Short Term Income vs. Long Term Income

Mark pointed out the difference between short term income and long term. Short term income is income from sources such as: sales of services, sales of products, commissions, doing wholesaling, a fix n flip deal, 1099 jobs, consulting…anything that requires you to actively work. Long term income is income from sources such as: rent, royalties, interest, dividends, capital gains, lease options…these are passive income streams where the money just comes in.

Typically income that is short term you will want to run through an S-Corp so that you don’t pay self employment tax, corp tax etc. You will take K-1 dividends for roughly 66% of the income, while the rest will be taxed through a W-2. So while you can’t completely avoid paying taxes, you will be taxed at a lower rate. The long term passive income will be held in LLCs, so that there is liability protection. An LLC doesn’t give you any better tax deductions than a sole prop does, so you will still run your passive income through your S-Corp, just like the rest of your short term income.

When you are just starting out, creating an S-corp isn’t necessary, but by the time you are netting $40k annually, it would be worth it to create an S-Corp. If you’re not sure if you’ll net that much income in the year, you can start out by creating an LLC, and then converting to an S-Corp later. An LLC can be backdated to allow you to write off everything throughout the year, but an S-Corp cannot. So setting up your LLC sooner rather than later is a good idea.

Maintaining the Corporate Veil

The main reason for setting up an LLC is for protection. The name “Limited Liability Company” means that it provides its owners liability protection against company actions and debt. Just because you setup an LLC however doesn’t mean you are bulletproof.
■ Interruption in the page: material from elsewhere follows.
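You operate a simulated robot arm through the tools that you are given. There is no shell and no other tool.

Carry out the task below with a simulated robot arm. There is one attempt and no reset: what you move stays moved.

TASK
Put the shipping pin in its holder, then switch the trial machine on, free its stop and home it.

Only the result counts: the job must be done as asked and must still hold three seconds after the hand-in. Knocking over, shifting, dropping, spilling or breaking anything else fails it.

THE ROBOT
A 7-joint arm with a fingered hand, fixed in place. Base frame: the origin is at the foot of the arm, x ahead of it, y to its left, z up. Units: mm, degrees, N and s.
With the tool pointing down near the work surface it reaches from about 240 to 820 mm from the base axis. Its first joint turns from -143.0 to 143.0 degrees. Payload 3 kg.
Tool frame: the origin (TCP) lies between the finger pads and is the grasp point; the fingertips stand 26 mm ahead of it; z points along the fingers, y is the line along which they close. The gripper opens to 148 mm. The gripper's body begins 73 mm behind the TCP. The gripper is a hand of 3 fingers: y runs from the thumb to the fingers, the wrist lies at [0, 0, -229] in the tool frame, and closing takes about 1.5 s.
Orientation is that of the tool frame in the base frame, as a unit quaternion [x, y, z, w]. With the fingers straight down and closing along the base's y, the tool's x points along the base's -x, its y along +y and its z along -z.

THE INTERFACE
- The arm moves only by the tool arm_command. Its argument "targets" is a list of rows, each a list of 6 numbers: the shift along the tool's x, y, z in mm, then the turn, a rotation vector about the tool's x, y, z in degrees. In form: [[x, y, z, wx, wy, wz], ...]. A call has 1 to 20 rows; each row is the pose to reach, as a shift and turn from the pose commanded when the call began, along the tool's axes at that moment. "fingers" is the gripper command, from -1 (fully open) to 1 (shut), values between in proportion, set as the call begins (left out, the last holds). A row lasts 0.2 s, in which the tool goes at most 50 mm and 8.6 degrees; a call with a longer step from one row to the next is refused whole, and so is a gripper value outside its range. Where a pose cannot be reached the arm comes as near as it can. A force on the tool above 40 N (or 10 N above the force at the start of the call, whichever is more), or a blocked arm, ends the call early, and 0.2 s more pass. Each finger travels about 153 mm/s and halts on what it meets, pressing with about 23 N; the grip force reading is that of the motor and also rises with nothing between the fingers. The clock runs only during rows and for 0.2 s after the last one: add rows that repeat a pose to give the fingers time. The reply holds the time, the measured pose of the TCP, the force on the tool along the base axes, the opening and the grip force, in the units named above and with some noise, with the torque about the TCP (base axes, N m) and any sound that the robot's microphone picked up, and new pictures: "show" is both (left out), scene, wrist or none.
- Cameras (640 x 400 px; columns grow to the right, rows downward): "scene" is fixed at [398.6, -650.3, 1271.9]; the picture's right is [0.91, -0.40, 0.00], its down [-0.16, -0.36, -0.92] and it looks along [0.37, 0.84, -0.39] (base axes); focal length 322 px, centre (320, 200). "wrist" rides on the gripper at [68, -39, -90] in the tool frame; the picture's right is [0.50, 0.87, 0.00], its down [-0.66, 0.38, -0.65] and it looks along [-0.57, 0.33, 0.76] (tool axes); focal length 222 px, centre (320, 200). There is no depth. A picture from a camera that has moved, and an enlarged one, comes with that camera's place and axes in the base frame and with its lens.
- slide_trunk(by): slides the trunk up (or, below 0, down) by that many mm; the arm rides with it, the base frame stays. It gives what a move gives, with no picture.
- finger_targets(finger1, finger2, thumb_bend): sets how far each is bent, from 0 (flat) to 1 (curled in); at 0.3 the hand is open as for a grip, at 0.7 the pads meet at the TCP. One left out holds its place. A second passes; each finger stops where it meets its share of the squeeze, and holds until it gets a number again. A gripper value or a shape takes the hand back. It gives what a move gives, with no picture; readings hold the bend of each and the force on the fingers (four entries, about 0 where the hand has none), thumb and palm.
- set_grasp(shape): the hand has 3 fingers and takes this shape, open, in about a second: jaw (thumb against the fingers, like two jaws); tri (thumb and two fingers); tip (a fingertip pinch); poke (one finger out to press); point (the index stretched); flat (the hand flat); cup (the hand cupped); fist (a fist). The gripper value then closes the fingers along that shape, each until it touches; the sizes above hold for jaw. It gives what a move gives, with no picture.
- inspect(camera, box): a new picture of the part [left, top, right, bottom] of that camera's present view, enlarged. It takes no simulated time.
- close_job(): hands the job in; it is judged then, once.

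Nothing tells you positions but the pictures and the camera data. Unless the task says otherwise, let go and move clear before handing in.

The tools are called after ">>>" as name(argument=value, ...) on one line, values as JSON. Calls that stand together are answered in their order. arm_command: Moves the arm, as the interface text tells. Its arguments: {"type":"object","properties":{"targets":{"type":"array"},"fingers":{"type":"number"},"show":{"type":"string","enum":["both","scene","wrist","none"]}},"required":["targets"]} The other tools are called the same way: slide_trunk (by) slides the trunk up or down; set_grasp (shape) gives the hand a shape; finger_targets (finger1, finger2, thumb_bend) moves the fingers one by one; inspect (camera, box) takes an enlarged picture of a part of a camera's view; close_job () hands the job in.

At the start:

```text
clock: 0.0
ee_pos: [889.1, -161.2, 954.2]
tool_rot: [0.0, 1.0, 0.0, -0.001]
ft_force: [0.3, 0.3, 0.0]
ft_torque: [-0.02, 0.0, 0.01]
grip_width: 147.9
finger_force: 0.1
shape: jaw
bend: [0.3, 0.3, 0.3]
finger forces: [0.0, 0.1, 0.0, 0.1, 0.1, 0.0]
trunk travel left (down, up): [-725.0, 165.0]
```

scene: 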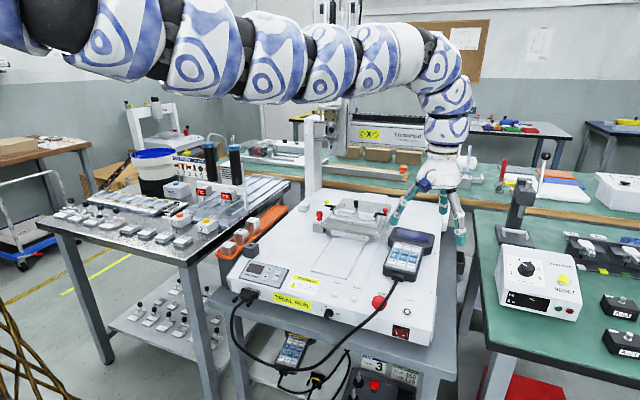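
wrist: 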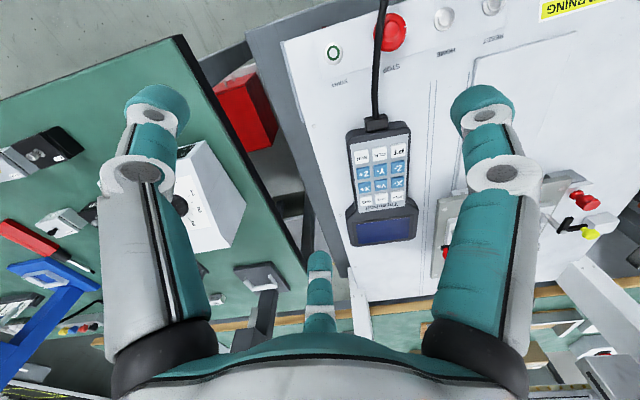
Here are 6 things to do to maintain your corporate veil:

  • setup the documents properly
  • do your annual maintenance (have a meeting with your board of directors once a year, takes notes, send them to an attorney)
  • title to property is in name of the LLC
  • all contracts in the name of the entity
  • use the company name on everything
  • don’t commingle banking, keep the money separate


There are many categories of write-offs, but I’m only going to focus on two for this article. Travel and Dining.

Travel – 100% Write Off!!

Rental car and it’s gas

Entertainment and dining while traveling are separate, but the above examples can be written off 100% while you are traveling. The above list is not exhaustive, but you get the idea. Timing is also important. Let’s say you fly in on Wednesday, have a business meeting on Thursday and Friday, and then another on Monday. You fly out on Tuesday. You can write off the entire time including Saturday and Sunday.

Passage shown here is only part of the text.